**THE TASK:**
Quote the whole listing verbatim.

**GIVEN INFORMATION:**
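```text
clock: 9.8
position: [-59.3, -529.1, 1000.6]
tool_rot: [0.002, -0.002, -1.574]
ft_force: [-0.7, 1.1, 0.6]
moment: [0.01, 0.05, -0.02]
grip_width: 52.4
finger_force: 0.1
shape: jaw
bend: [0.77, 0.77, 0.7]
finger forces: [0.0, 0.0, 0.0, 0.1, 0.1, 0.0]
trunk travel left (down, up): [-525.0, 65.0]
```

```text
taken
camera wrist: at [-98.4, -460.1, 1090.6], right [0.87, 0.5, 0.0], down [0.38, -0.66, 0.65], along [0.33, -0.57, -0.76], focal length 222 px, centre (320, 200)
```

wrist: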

**RESPONSE BELOW:**
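```text
clock: 9.8
position: [-59.3, -529.1, 1000.6]
tool_rot: [0.002, -0.002, -1.574]
ft_force: [-0.7, 1.1, 0.6]
moment: [0.01, 0.05, -0.02]
grip_width: 52.4
finger_force: 0.1
shape: jaw
bend: [0.77, 0.77, 0.7]
finger forces: [0.0, 0.0, 0.0, 0.1, 0.1, 0.0]
trunk travel left (down, up): [-525.0, 65.0]
```

```text
taken
camera wrist: at [-98.4, -460.1, 1090.6], right [0.87, 0.5, 0.0], down [0.38, -0.66, 0.65], along [0.33, -0.57, -0.76], focal length 222 px, centre (320, 200)
```

wrist: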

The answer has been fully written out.